Wir befinden uns mitten in einem Strukturwandel. Die Digitalisierung stellt die Finanzindustrie vor grosse Herausforderungen, aber auch die zunehmende Regulierung und strengere Compliance-Anforderungen haben weitreichende Konsequenzen für die Banken. Zudem werden die Folgen der Negativzinsen zunehmend spürbar.

Das tönt nicht besonders ermutigend.

Auch wenn die Digitalisierung nicht nur Gewinner hervorbringen wird, so bietet sie für die Bankbranche auch grosse Chancen, nämlich schneller auf Kundenwünsche einzugehen, neue und gut qualifizierte Arbeitsplätze zu schaffen sowie neue Dienstleistungen und Produkte anzubieten. Der springende Punkt ist: Nutzen wir die Digitalisierung als Chance, oder sehen wir sie als Bedrohung und ziehen uns ins Reduit zurück?
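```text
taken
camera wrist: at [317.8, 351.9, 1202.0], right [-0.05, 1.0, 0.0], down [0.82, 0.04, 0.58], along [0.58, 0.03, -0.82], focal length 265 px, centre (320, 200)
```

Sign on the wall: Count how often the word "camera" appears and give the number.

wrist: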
Nebst dem Strukturwandel stellt auch die demografische Entwicklung die Bankbranche vor grosse Herausforderungen.

Inwiefern?

In den nächsten zehn Jahren wird in der Schweiz eine Million Arbeitnehmende pensioniert. Aufgrund des demografischen Ungleichgewichts kommen gleichzeitig weniger Menschen in den Arbeitsmarkt. Uns fehlen dann zwischen 300'000 bis 500'000 Arbeitskräfte. Die grösste Herausforderung wird dann sein, genügend Mitarbeitende mit den geforderten Kompetenzen zu finden.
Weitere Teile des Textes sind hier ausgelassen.